The ERC-4626 vault is the sole counterparty to every trade. There is no order book, no peer matching, and no AMM curve. When a trader opens a position, the pool takes the opposite side. When a trader profits, the pool pays. When a trader loses, the pool collects. Why this design:

• Instant execution — any trader can open a position at any time as long as pool capacity and risk limits allow. No waiting for a matching counterparty.
• Simplified liquidity — LPs deposit USDC into a single vault and passively provide liquidity to all positions. No active market-making required.
• Deterministic pricing — entry prices come from the oracle (with risk adjustments), not from bid/ask negotiation. Every trader opening the same tenor at the same moment gets the same price.

Trade-offs:

• LPs bear directional risk. If most traders are long and the market moves in their favor, the pool loses. This is the fundamental risk that LPs accept in exchange for fee income.
• The pool can become capacity-constrained. Exposure caps and utilization limits prevent the pool from taking on more risk than it can absorb.

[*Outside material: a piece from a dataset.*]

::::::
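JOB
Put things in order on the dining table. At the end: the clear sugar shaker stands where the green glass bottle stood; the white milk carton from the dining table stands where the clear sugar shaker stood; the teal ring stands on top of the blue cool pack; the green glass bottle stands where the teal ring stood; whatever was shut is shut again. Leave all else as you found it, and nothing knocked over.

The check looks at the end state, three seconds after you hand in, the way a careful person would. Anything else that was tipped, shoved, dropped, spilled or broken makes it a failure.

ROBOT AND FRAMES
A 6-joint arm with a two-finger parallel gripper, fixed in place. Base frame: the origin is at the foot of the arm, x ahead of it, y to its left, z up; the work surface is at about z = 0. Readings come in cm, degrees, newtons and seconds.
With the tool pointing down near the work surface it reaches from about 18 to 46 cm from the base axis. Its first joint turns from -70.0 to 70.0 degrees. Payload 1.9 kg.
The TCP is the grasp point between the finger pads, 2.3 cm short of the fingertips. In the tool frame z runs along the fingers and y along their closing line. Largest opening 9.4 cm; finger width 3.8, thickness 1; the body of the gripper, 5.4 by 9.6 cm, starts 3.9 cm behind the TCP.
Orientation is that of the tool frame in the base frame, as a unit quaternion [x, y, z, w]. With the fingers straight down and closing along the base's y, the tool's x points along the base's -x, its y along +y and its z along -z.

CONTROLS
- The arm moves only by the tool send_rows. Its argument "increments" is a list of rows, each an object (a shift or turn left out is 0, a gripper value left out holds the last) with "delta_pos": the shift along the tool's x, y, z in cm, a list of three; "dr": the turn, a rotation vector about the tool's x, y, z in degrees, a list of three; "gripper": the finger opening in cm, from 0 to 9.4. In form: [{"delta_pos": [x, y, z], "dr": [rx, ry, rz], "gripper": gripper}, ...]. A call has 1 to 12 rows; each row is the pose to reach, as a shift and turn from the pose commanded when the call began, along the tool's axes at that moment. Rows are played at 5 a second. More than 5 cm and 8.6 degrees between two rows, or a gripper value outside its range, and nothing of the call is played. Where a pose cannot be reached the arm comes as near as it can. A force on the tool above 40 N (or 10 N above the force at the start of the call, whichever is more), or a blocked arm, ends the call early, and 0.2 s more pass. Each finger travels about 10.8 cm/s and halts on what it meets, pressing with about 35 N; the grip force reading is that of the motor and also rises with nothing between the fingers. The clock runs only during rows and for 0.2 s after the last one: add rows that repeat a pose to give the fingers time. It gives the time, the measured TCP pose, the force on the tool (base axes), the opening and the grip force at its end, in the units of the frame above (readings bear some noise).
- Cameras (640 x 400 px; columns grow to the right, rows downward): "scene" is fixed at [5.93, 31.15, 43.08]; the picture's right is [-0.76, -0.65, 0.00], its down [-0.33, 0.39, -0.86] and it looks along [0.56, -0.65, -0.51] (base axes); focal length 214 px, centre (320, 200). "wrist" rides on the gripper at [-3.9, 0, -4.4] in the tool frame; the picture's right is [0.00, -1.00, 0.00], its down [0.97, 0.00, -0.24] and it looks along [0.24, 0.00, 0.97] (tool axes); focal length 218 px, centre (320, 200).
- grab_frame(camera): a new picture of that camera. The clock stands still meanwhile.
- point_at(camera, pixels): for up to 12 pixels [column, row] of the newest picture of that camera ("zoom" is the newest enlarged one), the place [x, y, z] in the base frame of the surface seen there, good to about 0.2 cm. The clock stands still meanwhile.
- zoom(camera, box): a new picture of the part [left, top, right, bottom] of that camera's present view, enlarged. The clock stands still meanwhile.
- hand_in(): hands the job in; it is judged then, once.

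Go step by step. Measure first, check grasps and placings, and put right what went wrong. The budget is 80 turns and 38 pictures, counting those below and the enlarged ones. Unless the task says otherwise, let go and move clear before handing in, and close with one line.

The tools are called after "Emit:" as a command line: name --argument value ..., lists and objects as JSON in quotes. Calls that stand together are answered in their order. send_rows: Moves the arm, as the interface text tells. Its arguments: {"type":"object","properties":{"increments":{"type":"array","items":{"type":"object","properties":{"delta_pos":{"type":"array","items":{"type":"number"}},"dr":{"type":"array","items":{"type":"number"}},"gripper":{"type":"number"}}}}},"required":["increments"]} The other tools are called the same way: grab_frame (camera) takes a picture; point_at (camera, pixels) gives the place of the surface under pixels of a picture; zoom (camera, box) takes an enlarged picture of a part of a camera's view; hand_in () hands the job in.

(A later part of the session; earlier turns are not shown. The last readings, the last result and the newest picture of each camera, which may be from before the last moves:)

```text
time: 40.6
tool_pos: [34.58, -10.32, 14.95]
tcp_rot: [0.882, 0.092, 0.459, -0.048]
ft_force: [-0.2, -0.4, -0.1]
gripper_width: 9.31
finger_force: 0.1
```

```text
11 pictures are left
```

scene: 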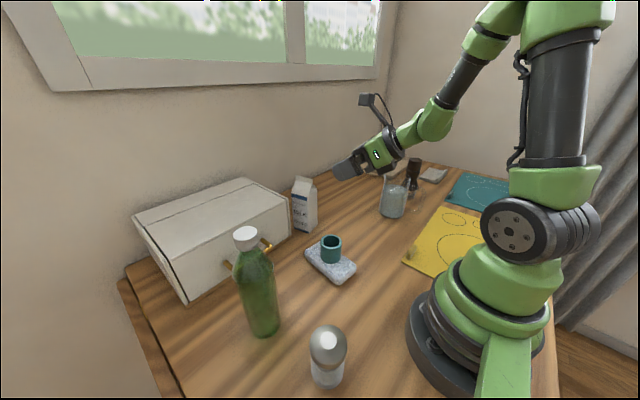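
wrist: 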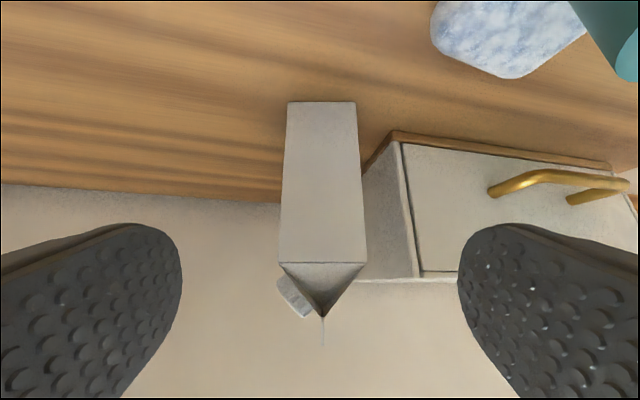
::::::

Structural pool edge: Every position pays fees — opening fees, closing fees, and liquidation penalties. These fees accrue to the pool regardless of directional outcome, creating a statistical advantage for LPs over a large number of positions. In liquidation scenarios, the pool collects the trader’s loss (capped at locked margin) plus its 70% share of the liquidation penalty and trading fee. Any remaining margin after losses and fees is returned to the trader. See Liquidation for the full flow.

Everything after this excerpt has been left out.